OU women’s golfer fights on

By BRITTANY OCHTINSKY

Senior Reporter

One look at Lindsay Scarlatelli and she appears to be a normal 19-year-old girl with a passion for sports. 


As member of the women’s golf team,  a manager for the women’s basketball team her freshman year and part of her sophomore year and all-around avid sports fan, Scarlatelli dreams about one day becoming a college basketball coach. 


You’d never know just by looking at Scarlatelli that she has a form of cancer growing on her eyes.


In August 2000, at 11 years old, Scarlatelli was diagnosed with lymphoid hyperplasia in her left eye. After having it successfully removed, it came back almost two years later in May 2002, this time on both eyes and eyelids. 


Six years later in 2008, the cancer remains, but Scarlatelli has continued to live her life as if nothing had ever happened.


“My parents always stressed academics, so when I was younger, my appointments were always around school,” said Scarlatelli. “Unfortunately, some of the hospital visits were at five or six in the morning or late at night, but they wanted to keep everything as normal as possible for me.”


At a young age, Scarlatelli turned to sports as a coping mechanism. She started playing basketball when she was three, and golf as soon as she could hold a club. She didn’t give up on either as she battled through uncertain times.


“I played basketball year-round and it felt like I was always turning to a basketball court because it took my mind off things,” she said. “Golf was also a big stress reliever. At the time, I didn’t have a coach telling me what to do, what I had to shoot. I just went out there, did whatever I wanted to do, hit what I wanted to hit in a stress-free environment.”


Her passion for basketball has steered Scarlatelli to pursue a career as a college basketball coach, and she seems to be taking steps in the right direction. 

Through the women’s basketball team, she’s been able to make contacts with coaches across the country to network and hopefully get her foot in the door.


“I still e-mail a couple head coaches once a month, just to network, and a few have offered to help me out if I need it,” Scarlatelli said. “A couple coaches have said they’d love for me to come work their basketball camps over the summer, so that’s something I’m looking forward to this summer, going out to Arizona and helping them out.”


Still considered a walk-on to the golf team at OU, Scarlatelli’s golf career may be in jeopardy in the future because of a potentially career-ending back injury. 


She tore a disc, herniated a disc and lost water in another. The torn disc is what worries doctors the most. 


“Doctors think it is from the constant banging in basketball from high school as well as from golf and the pressure I put on my back,” she said. 

“The torn disc is what is the career ending part because the doctors are worried about it tearing completely and causing a chain reaction of problems in my back.”


She has yet to be cleared to finish up the conference portion of the golf season this spring, but still has a positive outlook on life.

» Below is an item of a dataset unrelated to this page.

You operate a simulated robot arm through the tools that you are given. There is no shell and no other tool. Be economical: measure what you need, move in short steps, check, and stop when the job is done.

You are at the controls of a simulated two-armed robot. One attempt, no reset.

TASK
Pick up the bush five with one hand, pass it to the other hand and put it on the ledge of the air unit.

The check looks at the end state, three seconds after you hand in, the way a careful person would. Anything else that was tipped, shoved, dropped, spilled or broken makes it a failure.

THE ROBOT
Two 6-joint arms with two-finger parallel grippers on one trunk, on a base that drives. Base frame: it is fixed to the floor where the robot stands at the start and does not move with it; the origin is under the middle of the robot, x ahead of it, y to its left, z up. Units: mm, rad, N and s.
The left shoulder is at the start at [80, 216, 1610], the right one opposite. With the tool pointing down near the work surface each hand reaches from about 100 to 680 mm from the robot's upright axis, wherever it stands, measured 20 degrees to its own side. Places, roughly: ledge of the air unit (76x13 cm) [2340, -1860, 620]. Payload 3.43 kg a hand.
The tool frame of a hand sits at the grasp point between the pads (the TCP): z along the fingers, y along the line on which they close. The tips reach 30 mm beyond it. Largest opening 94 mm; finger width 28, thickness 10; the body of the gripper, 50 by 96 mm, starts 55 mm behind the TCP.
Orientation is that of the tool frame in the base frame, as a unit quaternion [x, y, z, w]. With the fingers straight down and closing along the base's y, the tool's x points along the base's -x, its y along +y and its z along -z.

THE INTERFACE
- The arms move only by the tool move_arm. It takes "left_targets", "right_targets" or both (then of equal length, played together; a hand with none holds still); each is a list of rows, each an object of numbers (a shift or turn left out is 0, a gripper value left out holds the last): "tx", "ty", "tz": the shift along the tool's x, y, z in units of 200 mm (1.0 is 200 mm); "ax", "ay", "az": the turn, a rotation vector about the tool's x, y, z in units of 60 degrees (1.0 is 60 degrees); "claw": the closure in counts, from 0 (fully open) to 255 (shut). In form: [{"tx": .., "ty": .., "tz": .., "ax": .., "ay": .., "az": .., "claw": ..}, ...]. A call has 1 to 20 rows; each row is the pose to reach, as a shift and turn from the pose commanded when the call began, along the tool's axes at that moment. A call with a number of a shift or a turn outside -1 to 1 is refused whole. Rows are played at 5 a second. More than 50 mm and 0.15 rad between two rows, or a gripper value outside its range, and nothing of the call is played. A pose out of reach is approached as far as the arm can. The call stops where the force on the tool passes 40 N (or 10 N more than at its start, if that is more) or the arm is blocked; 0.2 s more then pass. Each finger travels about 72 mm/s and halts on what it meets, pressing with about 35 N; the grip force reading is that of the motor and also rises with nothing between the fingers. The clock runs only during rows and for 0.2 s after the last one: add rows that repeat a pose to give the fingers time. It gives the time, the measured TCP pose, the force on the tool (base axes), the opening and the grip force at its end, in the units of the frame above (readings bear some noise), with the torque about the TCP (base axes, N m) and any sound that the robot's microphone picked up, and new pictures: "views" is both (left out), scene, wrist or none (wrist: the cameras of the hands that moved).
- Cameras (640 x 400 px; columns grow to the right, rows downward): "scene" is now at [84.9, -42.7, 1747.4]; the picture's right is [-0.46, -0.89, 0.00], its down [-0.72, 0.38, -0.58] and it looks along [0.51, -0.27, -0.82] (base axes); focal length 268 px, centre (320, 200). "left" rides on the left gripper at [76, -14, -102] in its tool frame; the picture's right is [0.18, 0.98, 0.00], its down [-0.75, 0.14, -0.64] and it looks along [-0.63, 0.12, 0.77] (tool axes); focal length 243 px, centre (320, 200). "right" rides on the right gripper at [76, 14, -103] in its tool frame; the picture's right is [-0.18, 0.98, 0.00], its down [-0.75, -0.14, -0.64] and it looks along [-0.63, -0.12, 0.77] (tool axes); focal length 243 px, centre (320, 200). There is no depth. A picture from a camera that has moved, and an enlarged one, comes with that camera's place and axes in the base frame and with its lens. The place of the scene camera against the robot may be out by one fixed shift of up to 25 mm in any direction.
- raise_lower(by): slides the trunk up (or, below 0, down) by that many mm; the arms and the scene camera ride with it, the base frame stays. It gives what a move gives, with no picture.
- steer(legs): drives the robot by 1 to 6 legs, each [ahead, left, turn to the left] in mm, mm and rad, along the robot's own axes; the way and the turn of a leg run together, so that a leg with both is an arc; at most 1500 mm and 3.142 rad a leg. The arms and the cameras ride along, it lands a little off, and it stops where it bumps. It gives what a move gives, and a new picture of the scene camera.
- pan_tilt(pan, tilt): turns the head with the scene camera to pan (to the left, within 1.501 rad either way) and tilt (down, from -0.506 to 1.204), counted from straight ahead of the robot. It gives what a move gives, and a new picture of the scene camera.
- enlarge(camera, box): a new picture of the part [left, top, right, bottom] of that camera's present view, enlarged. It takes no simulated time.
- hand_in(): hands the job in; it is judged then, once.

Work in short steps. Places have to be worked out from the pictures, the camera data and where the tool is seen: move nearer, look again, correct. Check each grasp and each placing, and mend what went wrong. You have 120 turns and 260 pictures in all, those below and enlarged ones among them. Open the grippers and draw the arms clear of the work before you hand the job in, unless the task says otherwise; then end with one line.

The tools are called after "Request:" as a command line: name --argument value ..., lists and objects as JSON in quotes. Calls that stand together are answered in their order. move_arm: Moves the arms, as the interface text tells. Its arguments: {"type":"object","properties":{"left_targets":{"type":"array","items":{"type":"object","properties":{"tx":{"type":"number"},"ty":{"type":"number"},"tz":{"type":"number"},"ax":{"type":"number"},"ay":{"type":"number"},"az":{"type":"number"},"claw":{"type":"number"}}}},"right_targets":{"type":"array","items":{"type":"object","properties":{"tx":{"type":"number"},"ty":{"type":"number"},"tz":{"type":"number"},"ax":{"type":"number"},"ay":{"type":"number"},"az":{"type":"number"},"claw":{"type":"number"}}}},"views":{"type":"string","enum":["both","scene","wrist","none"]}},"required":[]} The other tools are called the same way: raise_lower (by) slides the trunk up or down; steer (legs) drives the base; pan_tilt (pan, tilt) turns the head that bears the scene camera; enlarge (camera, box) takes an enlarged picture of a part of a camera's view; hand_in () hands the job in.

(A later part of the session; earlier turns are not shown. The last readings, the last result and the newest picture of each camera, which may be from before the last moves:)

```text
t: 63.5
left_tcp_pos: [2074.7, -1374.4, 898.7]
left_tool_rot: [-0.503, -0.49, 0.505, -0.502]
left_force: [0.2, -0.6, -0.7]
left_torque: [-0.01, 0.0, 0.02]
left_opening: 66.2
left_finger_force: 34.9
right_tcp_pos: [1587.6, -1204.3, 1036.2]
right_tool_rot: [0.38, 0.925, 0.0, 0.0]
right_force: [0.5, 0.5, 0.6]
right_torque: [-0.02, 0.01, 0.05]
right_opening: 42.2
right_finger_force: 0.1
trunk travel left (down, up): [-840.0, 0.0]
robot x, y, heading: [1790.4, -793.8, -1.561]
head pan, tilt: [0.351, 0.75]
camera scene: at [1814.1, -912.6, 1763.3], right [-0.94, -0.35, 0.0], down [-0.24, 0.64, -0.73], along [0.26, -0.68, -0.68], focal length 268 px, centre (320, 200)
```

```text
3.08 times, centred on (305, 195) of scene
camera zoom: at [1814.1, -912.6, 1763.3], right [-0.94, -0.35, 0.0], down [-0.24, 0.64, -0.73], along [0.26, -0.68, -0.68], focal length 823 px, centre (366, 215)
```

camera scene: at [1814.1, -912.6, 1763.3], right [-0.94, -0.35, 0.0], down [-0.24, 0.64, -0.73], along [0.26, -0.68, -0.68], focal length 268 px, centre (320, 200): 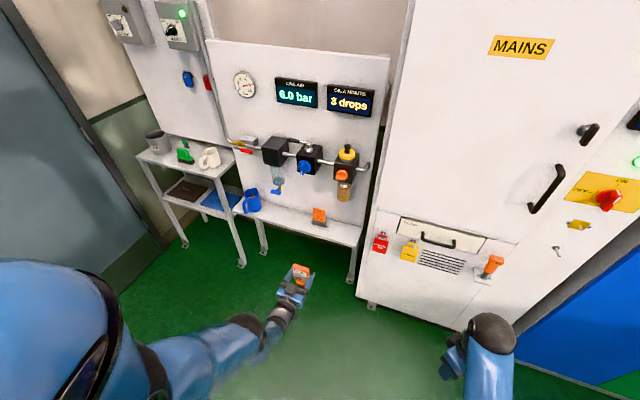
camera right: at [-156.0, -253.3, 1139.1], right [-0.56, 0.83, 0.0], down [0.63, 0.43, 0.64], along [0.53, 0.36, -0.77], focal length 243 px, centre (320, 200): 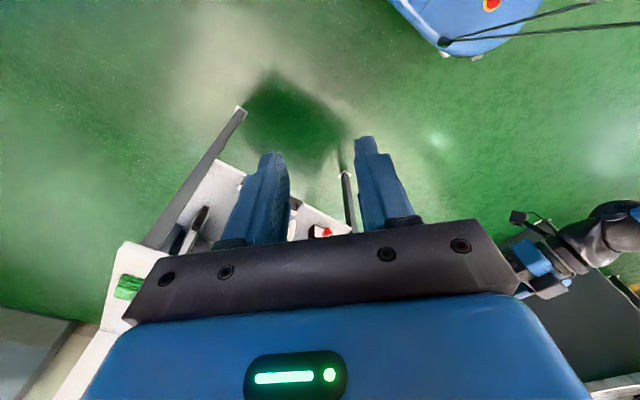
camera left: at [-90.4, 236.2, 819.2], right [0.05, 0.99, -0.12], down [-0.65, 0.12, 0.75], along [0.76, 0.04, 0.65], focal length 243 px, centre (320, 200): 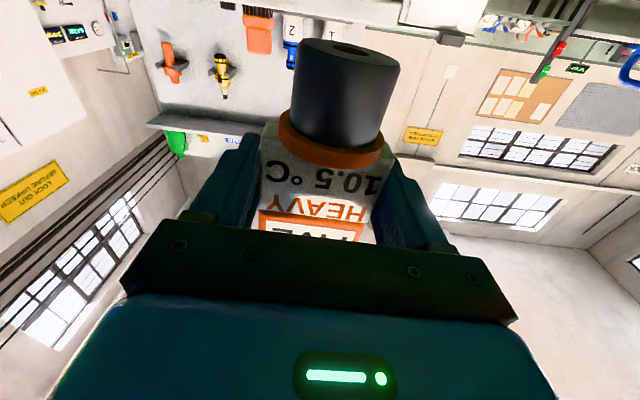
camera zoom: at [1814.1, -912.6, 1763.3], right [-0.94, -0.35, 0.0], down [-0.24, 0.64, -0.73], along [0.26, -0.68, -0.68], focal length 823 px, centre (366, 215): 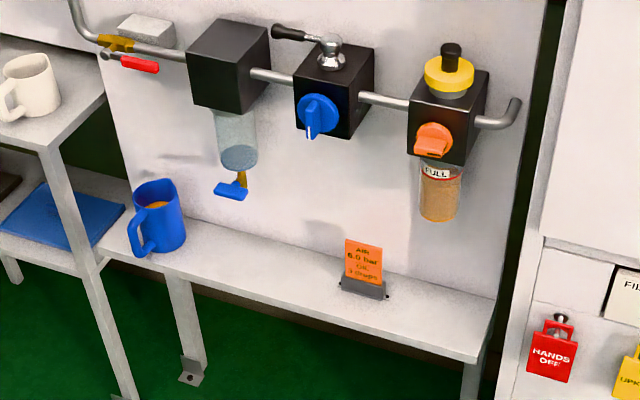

“I believe everything happens for a reason,” Scarlatelli said. “I love life, I enjoy living. I take everything one day at a time. Some days are better than others, but I think everyone has their fair share of bad days,” she added.


There is still a possibility that the lymphoid hyperplasia can come back later in life, as it’s more common in adults over the age of 40 than in young kids, but her team of 12 doctors is not sure if and when it will come back and what would happen.


In the meantime, Scarlatelli does not make a big deal about her condition and says only her closest friends know what she went through as a kid.


“I definitely don’t want sympathy or attention for it, it’s not something I want to define me or people to feel bad for me for,” she said. “Even growing up, I never let it interfere with being a normal kid and doing normal things. I’ve gotten past it, I’m bigger than it.”